Le sujet, on le sait d’ailleurs, a des ramifications dans toutes les sciences : il touche à la physique et aux mathématiques presque autant qu’à la psychologie et à la physiologie. Je m’attacherai aujourd’hui à le traiter principalement sous les deux premiers points de vue. J’espère que le lecteur voudra bien me suivre dans cette partie de mon exposé, et qu’il ne déniera pas une certaine portée philosophique aux excursions que je devrai faire dans les sciences positives.

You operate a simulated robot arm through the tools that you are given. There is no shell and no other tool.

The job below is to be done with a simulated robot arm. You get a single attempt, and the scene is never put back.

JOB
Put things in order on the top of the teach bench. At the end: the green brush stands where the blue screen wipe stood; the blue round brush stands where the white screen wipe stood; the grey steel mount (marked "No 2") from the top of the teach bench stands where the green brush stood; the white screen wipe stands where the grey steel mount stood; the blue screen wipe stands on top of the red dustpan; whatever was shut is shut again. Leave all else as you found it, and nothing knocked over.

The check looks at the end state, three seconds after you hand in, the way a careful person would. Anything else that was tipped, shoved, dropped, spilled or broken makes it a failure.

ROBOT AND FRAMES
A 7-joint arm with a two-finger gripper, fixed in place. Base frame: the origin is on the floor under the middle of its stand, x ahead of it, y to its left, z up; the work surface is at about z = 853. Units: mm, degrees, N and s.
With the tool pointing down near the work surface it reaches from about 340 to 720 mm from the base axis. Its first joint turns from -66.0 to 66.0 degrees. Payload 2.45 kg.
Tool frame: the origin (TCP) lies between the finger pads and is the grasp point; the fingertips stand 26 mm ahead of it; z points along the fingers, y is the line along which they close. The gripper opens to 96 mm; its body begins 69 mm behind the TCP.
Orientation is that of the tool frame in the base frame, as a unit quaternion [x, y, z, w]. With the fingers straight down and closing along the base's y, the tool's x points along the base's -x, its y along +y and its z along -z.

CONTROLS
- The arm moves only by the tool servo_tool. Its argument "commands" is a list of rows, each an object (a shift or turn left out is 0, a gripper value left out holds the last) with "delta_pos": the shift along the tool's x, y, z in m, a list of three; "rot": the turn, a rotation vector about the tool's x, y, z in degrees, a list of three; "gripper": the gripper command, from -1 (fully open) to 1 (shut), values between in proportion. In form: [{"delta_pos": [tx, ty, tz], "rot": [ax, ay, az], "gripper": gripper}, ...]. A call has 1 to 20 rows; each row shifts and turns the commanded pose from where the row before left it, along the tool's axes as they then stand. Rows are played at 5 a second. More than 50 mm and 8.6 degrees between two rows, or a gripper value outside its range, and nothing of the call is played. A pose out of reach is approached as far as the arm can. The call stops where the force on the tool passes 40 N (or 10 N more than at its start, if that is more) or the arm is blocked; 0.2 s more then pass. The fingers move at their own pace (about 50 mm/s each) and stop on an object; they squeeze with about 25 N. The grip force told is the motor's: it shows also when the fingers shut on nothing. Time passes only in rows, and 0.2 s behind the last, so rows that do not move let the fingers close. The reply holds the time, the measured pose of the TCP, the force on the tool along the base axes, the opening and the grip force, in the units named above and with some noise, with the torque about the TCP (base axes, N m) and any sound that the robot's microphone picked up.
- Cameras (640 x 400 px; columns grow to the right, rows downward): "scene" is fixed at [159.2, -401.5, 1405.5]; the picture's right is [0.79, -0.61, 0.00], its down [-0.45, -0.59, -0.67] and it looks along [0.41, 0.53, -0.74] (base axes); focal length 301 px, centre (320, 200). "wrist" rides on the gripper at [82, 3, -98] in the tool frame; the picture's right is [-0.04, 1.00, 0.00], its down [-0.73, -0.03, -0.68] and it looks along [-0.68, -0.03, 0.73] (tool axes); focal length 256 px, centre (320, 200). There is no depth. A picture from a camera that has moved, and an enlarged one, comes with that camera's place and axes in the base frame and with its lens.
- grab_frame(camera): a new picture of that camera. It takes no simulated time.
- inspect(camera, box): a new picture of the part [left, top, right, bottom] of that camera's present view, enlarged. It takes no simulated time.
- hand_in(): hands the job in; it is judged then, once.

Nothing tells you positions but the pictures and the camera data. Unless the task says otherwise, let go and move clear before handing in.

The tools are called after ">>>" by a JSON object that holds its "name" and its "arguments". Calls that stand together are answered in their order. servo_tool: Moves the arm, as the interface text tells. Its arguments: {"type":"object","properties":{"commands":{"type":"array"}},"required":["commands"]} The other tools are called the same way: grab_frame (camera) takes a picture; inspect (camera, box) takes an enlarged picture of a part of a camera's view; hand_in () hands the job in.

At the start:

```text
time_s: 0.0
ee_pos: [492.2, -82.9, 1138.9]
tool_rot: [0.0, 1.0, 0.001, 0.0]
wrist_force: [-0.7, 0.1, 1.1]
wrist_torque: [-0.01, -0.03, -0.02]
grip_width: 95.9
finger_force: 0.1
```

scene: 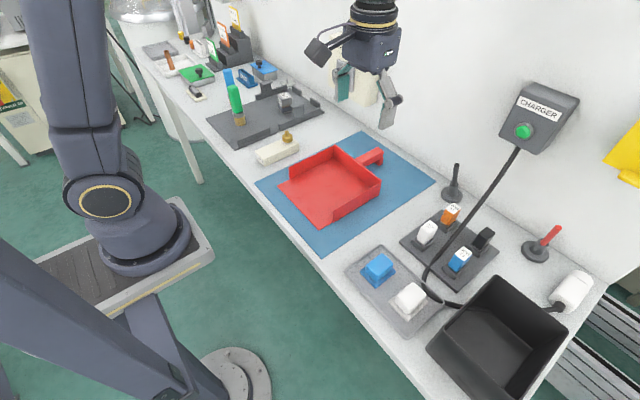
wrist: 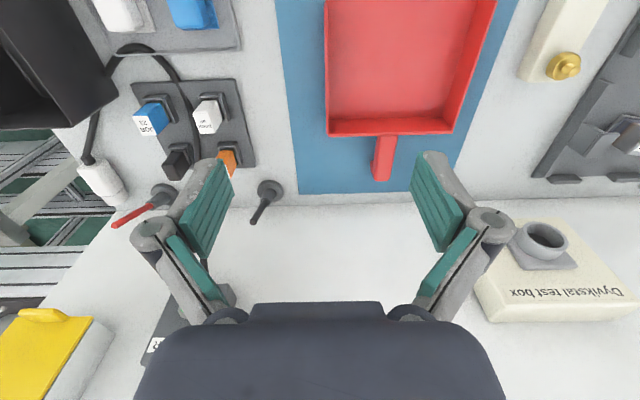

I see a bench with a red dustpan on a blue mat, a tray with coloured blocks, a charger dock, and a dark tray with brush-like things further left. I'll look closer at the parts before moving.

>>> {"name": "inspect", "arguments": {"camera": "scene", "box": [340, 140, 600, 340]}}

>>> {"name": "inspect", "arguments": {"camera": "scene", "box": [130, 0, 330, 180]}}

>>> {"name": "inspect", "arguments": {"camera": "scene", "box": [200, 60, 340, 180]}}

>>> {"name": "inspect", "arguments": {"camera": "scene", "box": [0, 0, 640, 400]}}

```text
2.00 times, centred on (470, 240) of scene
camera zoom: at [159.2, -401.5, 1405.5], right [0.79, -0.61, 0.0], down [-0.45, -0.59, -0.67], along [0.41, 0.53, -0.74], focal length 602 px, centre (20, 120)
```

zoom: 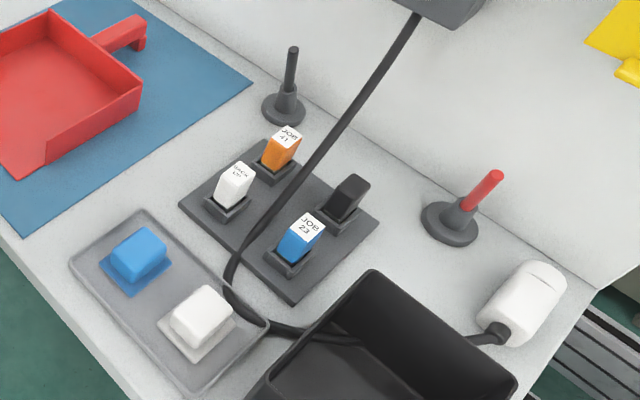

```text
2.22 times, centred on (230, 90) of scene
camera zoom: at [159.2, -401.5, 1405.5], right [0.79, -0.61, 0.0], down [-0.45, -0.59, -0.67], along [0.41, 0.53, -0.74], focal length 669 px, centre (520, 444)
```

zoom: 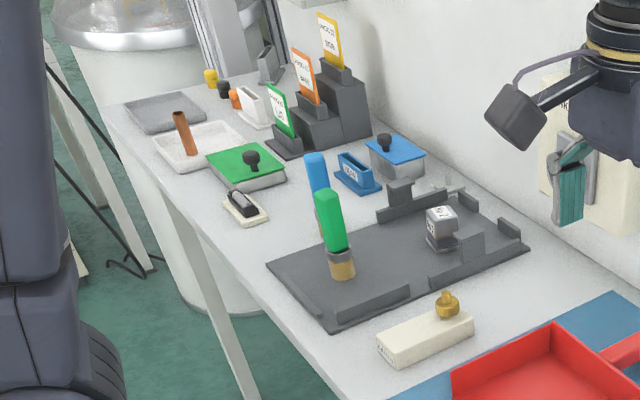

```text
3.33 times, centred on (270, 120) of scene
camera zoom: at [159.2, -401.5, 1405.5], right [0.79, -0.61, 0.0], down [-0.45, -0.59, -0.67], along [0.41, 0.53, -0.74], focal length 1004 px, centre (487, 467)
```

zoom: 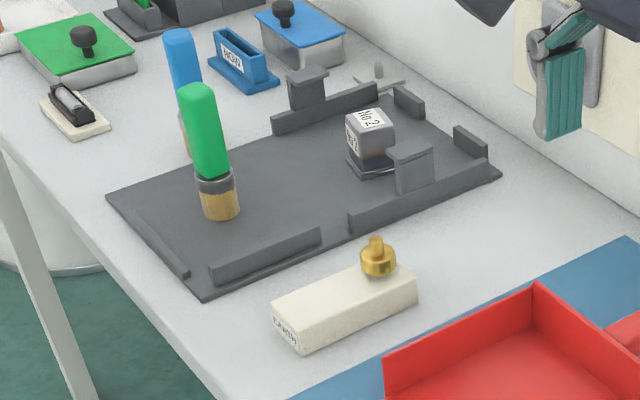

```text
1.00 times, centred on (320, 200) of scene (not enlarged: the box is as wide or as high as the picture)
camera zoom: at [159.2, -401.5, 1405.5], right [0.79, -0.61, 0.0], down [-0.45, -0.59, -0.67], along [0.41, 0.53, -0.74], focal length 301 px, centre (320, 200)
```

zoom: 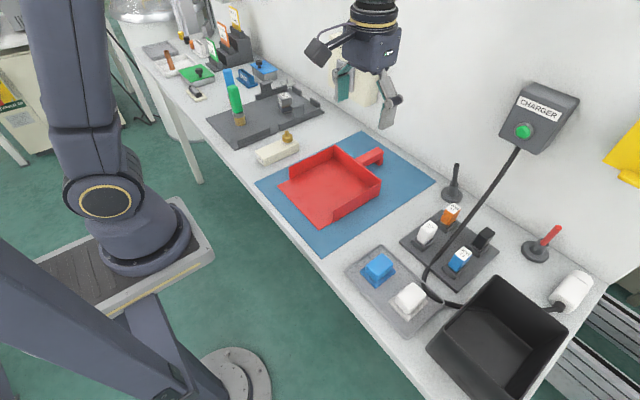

II. — Aperçu de l’ouvrage de Fechner.


Le livre que nous avons sous les yeux se distingue par une qualité incontestable : la sincérité. Les opinions des auteurs que Fechner examine et critique sont exposées avec vérité, et leurs arguments contre sa propre doctrine sont reproduits, en général, dans toute leur force. Les réponses portent presque toujours sur les points vraiment en discussion, et aucune difficulté un peu considérable n’est sciemment éludée ou passée sous silence. Enfin on y trouve un relevé complet des controverses et des travaux auxquels la nouvelle science a donné lieu. Je dois pourtant ajouter qu’aux yeux d’un lecteur français, cet ouvrage — comme les Éléments de psychophysique du même auteur — ne paraîtra pas irréprochable sous le rapport de la composition : la lecture n’en est ni agréable, ni facile, tant à cause de la longueur des phrases toutes hérissées d’incises, qu’à cause des renvois perpétuels à ce qui a été ou à ce qui va être dit ou encore à ce qui a été énoncé autre part. Mais ce n’est pas là un défaut bien grave pour les Allemands qui, doués en général de la plus grande patience, et pénétrés de respect pour les savants, se donnent la peine de fendre l’os pour en retirer la moelle.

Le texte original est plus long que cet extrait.